------ EXCERPT ------

Holocaust: The Events and Their Impact on Real People

Thu, 06/14/2007 - 12:00am

Book by Angela Gluck Wood and Dan Stone

Holocaust book cover Holocaust book cover
In association with the USC Shoah Foundation Institute for Visual History and Education, DK Publishing is honored to publish HOLOCAUST:  The Events and Their Impact on Real People (July 2007; Ages 11+, 192 pages; $29.99; hardcover with full color throughout + DVD), a moving and powerful book for families, about one of the world’s most profound tragedies.  This comprehensive volume enables younger readers to understand the circumstances under which the Holocaust occurred and its impact on real people, through a unique combination of vivid pictorial spreads and a DVD that features survivors’ testimony culled from the USC Shoah Foundation Institute’s Visual History Archive.

In DK’s signature approach, HOLOCAUST uses datelines, maps, text, images, and charts to help reveal the many layers of this complex event.  The video testimonies by survivors and other witnesses that are featured in the DVD address both the tragedy they experienced as well as recollections of their childhood experiences, their traditions, their friendships, and their family.  “No secondhand description of the Holocaust can mimic the pinpoint clarity or richness of detail of a single eyewitness testimony,” says Douglas Greenberg, Professor of History and Executive Director of the USC Shoah Foundation Institute.  “We are delighted to partner with a publisher that recognizes the educational value of the personal stories preserved in our archive.”

Featuring previously unpublished illustrations and photographs to depict the events leading up to and throughout the Holocaust, this important book for young readers gives context to chilling photographs of those who were deported to concentration camps (p. 83).  With messages of tolerance, hope, and endurance, HOLOCAUST is a powerful resource to introduce a new generation to one of history’s most difficult chapters.

------ DATA SEGMENT ------

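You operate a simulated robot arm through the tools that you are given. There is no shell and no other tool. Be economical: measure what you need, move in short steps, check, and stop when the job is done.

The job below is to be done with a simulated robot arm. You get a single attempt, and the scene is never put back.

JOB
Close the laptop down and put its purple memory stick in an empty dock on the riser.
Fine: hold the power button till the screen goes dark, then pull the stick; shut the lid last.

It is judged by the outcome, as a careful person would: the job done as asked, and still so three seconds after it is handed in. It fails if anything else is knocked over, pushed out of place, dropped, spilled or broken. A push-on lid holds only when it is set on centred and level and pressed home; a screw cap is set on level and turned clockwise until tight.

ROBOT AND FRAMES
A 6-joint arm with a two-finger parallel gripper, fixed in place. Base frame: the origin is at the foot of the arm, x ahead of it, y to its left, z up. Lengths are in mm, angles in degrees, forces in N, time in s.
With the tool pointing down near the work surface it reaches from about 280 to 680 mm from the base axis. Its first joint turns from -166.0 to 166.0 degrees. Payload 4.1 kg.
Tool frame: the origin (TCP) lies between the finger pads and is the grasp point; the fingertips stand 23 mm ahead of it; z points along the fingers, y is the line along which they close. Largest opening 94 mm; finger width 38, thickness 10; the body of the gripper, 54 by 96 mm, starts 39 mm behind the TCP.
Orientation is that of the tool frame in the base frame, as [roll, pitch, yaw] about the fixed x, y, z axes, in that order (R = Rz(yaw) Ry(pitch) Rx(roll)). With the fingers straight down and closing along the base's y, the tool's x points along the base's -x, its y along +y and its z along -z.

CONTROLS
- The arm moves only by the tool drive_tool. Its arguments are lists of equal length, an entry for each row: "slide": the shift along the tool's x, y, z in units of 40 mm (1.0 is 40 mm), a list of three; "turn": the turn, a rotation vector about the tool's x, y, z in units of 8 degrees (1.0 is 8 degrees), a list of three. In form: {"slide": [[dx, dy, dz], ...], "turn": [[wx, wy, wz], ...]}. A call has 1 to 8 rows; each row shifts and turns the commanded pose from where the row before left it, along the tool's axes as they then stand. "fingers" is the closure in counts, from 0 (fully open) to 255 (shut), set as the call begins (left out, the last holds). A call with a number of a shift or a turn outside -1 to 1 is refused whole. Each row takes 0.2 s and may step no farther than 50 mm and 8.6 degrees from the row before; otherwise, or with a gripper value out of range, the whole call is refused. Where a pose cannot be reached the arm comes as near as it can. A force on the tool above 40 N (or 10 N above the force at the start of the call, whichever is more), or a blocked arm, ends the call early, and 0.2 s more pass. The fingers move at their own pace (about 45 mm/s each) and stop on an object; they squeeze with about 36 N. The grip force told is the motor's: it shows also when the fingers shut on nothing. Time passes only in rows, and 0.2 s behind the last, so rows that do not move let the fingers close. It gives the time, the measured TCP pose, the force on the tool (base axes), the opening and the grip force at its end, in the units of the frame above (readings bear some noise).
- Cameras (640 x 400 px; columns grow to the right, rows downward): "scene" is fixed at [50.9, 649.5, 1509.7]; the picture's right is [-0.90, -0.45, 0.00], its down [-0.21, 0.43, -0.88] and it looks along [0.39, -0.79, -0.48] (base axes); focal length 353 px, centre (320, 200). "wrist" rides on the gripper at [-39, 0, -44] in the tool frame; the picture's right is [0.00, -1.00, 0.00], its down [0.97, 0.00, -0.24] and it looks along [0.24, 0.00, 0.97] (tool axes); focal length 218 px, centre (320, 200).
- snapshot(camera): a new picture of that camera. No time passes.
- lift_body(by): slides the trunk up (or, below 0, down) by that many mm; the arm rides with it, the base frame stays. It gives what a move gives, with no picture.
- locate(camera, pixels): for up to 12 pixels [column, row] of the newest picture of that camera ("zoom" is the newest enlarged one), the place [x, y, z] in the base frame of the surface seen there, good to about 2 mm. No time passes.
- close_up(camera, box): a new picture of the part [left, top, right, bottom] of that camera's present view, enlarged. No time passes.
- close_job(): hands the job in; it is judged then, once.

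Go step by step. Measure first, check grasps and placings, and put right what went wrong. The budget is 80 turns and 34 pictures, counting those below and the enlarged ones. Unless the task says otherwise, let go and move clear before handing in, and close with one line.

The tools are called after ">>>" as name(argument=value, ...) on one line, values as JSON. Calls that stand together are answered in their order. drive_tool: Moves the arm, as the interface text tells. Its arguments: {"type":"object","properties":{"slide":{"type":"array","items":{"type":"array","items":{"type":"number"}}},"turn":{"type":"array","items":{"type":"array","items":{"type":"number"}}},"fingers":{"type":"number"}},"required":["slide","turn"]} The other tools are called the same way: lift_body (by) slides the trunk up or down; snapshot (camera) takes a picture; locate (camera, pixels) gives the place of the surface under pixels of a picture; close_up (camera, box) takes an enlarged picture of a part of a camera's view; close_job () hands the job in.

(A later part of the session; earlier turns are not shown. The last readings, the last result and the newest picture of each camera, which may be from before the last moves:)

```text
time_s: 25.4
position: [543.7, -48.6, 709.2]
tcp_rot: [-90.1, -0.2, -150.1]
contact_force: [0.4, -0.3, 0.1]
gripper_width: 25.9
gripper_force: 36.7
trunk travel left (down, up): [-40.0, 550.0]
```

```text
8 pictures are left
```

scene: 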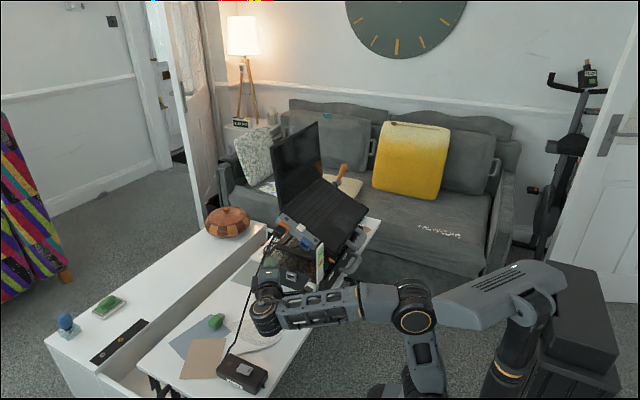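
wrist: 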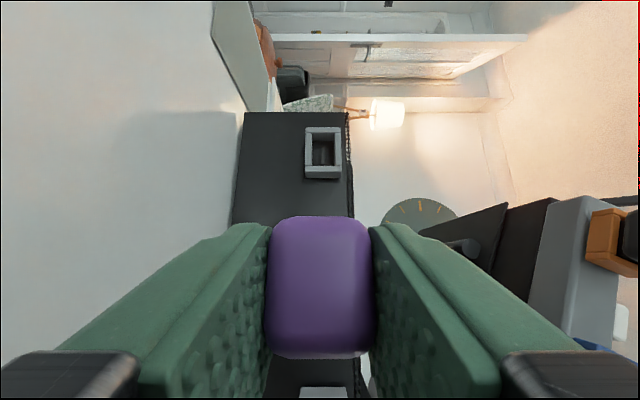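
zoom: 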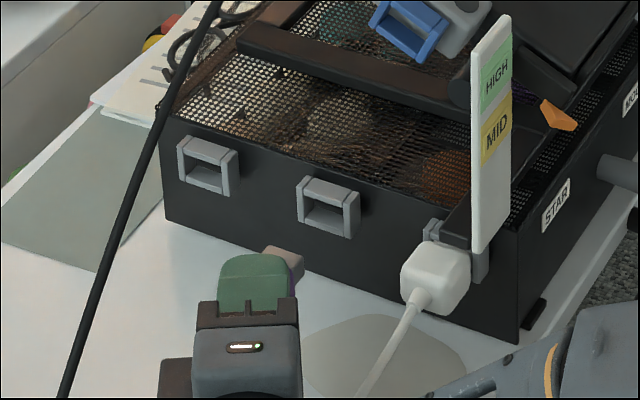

------

WHAT TO WORK ON →
1. Repeat the span of the excerpt whose first words are "Book by Angela" and whose last words are "Visual History Archive.".
2. Resume the excerpt where it left off.

RESPONSES TO THE TASKS →
1.
Book by Angela Gluck Wood and Dan Stone

Holocaust book cover Holocaust book cover
In association with the USC Shoah Foundation Institute for Visual History and Education, DK Publishing is honored to publish HOLOCAUST:  The Events and Their Impact on Real People (July 2007; Ages 11+, 192 pages; $29.99; hardcover with full color throughout + DVD), a moving and powerful book for families, about one of the world’s most profound tragedies.  This comprehensive volume enables younger readers to understand the circumstances under which the Holocaust occurred and its impact on real people, through a unique combination of vivid pictorial spreads and a DVD that features survivors’ testimony culled from the USC Shoah Foundation Institute’s Visual History Archive.

2.
Steven Spielberg, founder of the Shoah Foundation, provided the foreword for the book.  “While it is an authoritative history of the Holocaust that combines text and images in an altogether uncommon way, it is also a human record of the Shoah and its meaning.  These pages also contain the faces and the words of men and women who survived the murderous anti-Semitic world of Nazi-dominated Europe,” Spielberg commented.

HOLOCAUST is the best single-volume illustrated reference for young people on this subject.  It will undoubtedly foster not only an appreciation for the struggle and courage of survivors of the tragedy, but also for the lives they and their families have rebuilt today.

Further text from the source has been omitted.